To further demonstrate that the Cys combines strongly with the perovskites, we performed the XPS of pristine and Cys-processed CQDs. As shown in Figure 3a for Pb 4f, the pristine QDs have a lower binding energy of 138.05 eV and 142.91 eV compared with that of 138.23 eV and 143.11 eV for Cys-processed QDs, suggesting that the lead ions combine with Cys for their high binding force. Figure 3b shows similar offsets in I 3d, and the peaks in the I 3d spectrum that corresponded to the 3d^5/2 and 3d^3/2 oxidation states of I shifted from 618.95 to 618.98 eV and 630.43 to 630.52 Ev, respectively, indicating the adjustment in the chemical bonding between Pb²⁺ and I⁻ owing to the incorporation of Cys. Figure 3c is the FTIR spectra of the pristine and the Cys-processed CQDs. For the pristine CQDs capped with OA and OAm, the peaks at 2850–2930 cm⁻¹ originate from the stretching mode (ν(C-H)) of alkane in the OA and OAm ligands. The peak at 1711 cm⁻¹ is the characteristic peak from OA (νas(coo-)). After ligand exchange with cysteine, the peaks of Cysteine ligands showed up (3166, 1646, 1270, 1055, and 753 cm⁻¹). These results proved that the Cys, as a new ligand, combined with the surface of the perovskites and had stronger coordination interaction between Pb²⁺ and Cys [33]; the post-processing of CQDs surface defects by Cys is illustrated in Figure 3d. Diverse functional groups of Cys effectively suppress uncoordinated lead as well as iodine on the surface of CQDs.

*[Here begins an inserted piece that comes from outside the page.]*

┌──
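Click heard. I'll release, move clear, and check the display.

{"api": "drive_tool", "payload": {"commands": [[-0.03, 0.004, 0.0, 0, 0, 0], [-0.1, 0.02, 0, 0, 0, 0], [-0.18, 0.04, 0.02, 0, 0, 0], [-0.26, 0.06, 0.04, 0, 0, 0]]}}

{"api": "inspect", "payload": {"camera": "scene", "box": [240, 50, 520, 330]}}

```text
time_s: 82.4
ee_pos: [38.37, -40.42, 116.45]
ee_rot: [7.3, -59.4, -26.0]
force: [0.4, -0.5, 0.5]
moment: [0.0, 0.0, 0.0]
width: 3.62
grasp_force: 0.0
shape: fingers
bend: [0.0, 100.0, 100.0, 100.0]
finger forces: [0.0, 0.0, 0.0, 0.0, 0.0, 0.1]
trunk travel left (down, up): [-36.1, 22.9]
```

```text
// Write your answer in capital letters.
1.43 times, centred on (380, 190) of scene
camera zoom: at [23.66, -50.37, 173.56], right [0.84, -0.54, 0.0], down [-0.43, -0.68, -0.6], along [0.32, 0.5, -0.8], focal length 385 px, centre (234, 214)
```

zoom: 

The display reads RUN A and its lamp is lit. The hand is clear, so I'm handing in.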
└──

The transmission electron microscope (TEM) was used to investigate the morphology of the QDs and observe the close-packed particle arrangement after the ligand exchange procedures. As is shown in Figure 4a,b, both the as-synthesized QDs have an obvious cubic morphology in non-polar solvents, which suggests that the lattice remains unchanged after the ligand exchange. The average particle sizes of the pristine CQDs and the Cys-processed samples are 14 and 16 nm, respectively; the corresponding size distributions are shown in Figure 4e,f. Figure 4c,d show high-resolution TEM (HR-TEM) images of single CQDs from Figure 4a,b, respectively. The well-resolved lattices indicate that the CQDs are single-crystalline CQDs. The interplanar distance of both samples is 0.31 nm, corresponding to the (100) plane of α-CQDs. The post-processing of CQDs by Cys did not affect the crystallization process of the CQDs and it remained in the cubic phase, which was consistent with the XRD, and Cys did not enter the interior of the CQDs and only acted on the surface of it.

Time-dependent XRD and the PL intensity of CQDs were used to evaluate the stability of CQDs. By comparing the phase stability of the pristine and Cys-processed CQDs in an atmosphere with an average temperature of 30 °C and an average humidity of 85%, it was found that the black α phase of pristine CQDs was almost completely converted to the optically inactive δ phase after 20 days (Figure 5a) [33]. At this point, the Cys-processed CQDs still retained the black α phase (Figure 5b). Synchronously, we measured the PL spectra of the pristine and the Cys-processed CQDs after storage under an identical atmospheric environment for a while. As is shown in Figure 5c,d, it is obvious that the Cys-processed CQDs retained more than 86% of the initial PL intensity after 20 days of storage, while the PL intensity of the original CQDs at the same conditions decreased almost to quenching. This is due to the small molecule of Cys accompanied by a small spatial site resistance. It is more effective in post-processing through the close contact of multifunctional functional groups with the surface of CQDs while isolating water and oxygen from the atmosphere, greatly improving the stability of the CQDs [16,34].

5. Conclusions

In summary, the CQDs were successfully prepared by the hot-injection method, while ligand exchange with Cys was completed in an atmosphere with an average temperature of 30 °C and an average humidity of 85%. The Cys-processed CQDs retained more than 86% of the initial PL intensity after 20 days of storage in the atmosphere environment, and the Cys also enhanced the PLQY of the CQDs. The PLQY of the Cys-processed CQDs is 70.77%, nearly twice as much as that of the pristine CQDs. This is attributed to the stronger binding force between the Cys and lead ions on the surface of perovskites. This work provides a new avenue for applications in high-performance and stable photovoltaic or other optoelectronic devices.